Keep the text to read going from its last sentence.

- _Text to read_

━━━━━━━━

Nfld. & Labrador

Terry Fox commemorated in new St. John's statue

A larger-than-life sculpture of Terry Fox was unveiled in St. John's Thursday, 32 years to the day that he launched his Marathon of Hope.
Rolly Fox holds the hand on a statue of his son, Terry Fox, soon after its unveiling in St. John's on Thursday. (CBC )

A larger-than-life sculpture of Terry Fox was unveiled in St. John's Thursday, 32 years to the day that the Canadian icon launched the Marathon of Hope to raise money for cancer research.

The bronze sculpture by artist Luben Boykov stands next to the spot where Fox dipped his artificial leg into St. John's Harbour, launching an iconic journey that would be cut short by the cancer Fox, 22, had been battling.

"By seeing the statue, we can get a sense of the excitement and the determination that was there with Terry on this very day," his brother, Darrell Fox, told CBC News.

Artist Luben Boykov sculpted Terry Fox as he appeared when he left St. John's on April 12, 1980. (CBC )

The statue displays an athletic Fox posed as he stood while dipping his toe, his body arched and appearing ready for a lengthy trek.

"It's a very good likeness. Really, it is," said Fox's father, Rolly Fox, as he stood beneath an umbrella moments after the unveiling.

━━━━━━━━

- _Data_
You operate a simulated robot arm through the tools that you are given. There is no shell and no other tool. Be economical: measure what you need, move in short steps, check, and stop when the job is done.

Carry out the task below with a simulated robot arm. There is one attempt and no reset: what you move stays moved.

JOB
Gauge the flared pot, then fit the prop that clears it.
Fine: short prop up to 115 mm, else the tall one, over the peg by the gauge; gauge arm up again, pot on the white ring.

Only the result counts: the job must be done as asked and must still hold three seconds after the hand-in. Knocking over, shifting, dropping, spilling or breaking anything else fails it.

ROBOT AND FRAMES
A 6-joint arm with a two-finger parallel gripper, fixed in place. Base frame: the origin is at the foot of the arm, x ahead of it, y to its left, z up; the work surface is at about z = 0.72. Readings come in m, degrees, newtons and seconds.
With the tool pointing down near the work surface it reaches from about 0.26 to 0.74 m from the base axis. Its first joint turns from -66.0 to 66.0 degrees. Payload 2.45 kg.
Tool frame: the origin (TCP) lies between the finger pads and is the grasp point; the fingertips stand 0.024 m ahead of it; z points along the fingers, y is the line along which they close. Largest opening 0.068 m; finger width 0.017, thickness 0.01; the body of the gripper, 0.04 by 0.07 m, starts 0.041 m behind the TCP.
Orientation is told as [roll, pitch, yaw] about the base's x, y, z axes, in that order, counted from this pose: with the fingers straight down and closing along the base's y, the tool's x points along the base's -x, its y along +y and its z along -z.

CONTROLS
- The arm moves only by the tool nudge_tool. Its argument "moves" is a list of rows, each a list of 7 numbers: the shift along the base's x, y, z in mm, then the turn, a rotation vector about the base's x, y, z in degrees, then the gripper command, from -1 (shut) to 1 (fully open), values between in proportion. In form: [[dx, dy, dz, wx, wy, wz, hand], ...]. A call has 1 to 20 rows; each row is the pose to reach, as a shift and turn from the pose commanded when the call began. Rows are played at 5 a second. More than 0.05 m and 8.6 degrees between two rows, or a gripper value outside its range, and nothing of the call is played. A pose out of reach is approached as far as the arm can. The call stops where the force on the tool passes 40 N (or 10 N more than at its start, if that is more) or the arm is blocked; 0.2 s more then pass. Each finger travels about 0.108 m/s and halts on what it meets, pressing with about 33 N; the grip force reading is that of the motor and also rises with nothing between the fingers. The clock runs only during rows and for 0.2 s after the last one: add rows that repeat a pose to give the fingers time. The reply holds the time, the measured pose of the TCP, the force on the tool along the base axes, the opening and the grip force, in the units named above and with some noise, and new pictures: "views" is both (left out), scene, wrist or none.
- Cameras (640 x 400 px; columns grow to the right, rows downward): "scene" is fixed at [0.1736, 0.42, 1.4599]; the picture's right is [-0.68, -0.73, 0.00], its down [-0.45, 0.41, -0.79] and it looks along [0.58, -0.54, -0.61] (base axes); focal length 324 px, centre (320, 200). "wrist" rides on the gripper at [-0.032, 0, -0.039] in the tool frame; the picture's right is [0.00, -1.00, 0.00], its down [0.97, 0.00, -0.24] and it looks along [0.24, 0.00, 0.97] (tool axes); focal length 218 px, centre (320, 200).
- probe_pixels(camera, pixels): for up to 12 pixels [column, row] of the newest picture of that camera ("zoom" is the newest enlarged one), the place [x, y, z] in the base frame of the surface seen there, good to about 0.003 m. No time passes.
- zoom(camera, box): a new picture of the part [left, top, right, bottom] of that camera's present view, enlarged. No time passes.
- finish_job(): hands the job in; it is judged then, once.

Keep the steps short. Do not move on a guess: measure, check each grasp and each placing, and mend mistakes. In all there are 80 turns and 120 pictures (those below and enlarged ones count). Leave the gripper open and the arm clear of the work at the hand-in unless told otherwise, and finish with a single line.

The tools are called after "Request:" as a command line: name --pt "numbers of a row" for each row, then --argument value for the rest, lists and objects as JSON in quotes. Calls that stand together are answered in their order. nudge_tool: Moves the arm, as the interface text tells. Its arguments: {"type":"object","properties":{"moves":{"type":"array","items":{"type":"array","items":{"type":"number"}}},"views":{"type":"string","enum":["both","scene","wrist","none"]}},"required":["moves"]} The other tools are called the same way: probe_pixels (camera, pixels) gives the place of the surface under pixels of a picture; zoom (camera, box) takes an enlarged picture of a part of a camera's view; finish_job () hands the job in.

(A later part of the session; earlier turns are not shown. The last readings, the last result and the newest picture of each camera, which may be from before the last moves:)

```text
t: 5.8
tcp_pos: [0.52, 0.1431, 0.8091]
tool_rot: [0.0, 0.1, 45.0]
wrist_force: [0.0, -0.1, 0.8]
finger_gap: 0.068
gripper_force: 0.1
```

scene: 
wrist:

━━━━━━━━

- _Task output_
The statue sits on what is now called the Terry Fox Mile Zero Memorial Site, which also features a smaller monument that had been placed there several years ago.

Funding for the statue was sponsored by the federal government and the City of St. John's.

Terry Fox drew only a small crowd of supporters when he launched his Marathon of Hope. His plan at the time had been to raise $24 million, or about one dollar for each Canadian at the time.

The Terry Fox Research Institute, which Fox's family launched several years ago to disburse funding for researchers and cancer-related projects, now collects almost $30 million per year. Overall, fundraisers in Fox's name have collected more than $600 million.

Moments before the unveiling, Rolly Fox said Boykov's statue captures his son's spirit, and will tell visitors a story.

"They will see courage … they will understand the sacrifice that Terry was prepared to make so that others might live," he said.